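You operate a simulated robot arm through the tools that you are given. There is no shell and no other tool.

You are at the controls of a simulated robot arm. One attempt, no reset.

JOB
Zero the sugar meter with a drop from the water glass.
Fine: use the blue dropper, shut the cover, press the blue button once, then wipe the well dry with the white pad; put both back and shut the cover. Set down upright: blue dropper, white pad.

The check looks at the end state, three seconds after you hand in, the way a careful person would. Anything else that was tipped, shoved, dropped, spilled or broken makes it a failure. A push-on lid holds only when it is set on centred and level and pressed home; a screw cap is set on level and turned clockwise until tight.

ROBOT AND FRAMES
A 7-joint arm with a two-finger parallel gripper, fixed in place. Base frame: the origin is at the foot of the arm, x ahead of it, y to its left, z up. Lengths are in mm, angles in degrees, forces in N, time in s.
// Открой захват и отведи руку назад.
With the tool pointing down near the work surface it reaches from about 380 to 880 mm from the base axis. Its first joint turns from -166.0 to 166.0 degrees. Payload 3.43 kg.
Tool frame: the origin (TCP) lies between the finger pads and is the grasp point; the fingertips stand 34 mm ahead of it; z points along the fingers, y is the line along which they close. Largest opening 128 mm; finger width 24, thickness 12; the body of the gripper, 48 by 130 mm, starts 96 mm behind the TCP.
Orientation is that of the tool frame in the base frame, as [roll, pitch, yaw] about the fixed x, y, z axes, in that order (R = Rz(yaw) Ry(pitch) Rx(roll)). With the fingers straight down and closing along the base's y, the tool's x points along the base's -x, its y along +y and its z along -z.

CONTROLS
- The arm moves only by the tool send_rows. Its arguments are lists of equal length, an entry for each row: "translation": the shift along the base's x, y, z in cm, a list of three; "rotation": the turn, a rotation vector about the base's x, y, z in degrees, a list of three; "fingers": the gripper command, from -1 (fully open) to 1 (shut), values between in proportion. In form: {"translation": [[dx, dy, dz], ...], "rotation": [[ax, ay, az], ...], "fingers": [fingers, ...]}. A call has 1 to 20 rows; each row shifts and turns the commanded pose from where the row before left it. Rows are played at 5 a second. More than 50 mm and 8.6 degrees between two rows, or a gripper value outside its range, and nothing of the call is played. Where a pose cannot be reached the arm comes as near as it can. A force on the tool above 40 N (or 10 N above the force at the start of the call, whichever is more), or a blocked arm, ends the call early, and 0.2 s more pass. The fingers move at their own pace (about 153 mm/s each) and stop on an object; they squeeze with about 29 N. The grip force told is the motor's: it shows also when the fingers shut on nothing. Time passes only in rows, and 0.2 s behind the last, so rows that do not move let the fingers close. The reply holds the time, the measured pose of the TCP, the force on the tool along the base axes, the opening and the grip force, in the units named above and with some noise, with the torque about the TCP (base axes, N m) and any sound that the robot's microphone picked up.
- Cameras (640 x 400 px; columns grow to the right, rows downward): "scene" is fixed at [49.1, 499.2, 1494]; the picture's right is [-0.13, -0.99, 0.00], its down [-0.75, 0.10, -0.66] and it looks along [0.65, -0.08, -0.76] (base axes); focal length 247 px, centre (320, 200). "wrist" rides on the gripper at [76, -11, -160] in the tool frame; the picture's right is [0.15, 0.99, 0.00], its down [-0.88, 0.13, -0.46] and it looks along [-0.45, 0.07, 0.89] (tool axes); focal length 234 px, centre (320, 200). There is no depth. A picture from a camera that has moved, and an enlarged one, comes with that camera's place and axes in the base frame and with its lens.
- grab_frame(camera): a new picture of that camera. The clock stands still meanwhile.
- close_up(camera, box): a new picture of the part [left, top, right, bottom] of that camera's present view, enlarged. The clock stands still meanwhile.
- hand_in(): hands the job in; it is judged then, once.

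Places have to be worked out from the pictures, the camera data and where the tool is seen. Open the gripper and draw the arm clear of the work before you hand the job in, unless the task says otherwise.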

* * *

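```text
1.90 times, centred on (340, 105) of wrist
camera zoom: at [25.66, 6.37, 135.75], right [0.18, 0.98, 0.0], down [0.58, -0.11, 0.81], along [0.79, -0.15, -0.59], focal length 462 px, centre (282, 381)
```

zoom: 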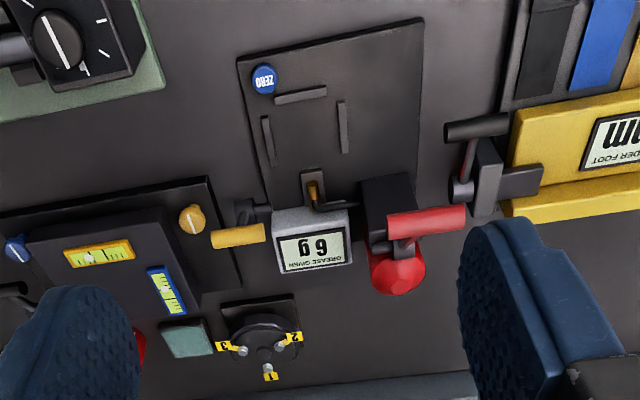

- Requirement -
Copy out each line of the listing that holds "joint".

- Solution -
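A 7-joint arm with a two-finger parallel gripper, fixed in place. Base frame: the origin is at the foot of the arm, x ahead of it, y to its left, z up. Lengths are in mm, angles in degrees, forces in N, time in s.
With the tool pointing down near the work surface it reaches from about 380 to 880 mm from the base axis. Its first joint turns from -166.0 to 166.0 degrees. Payload 3.43 kg.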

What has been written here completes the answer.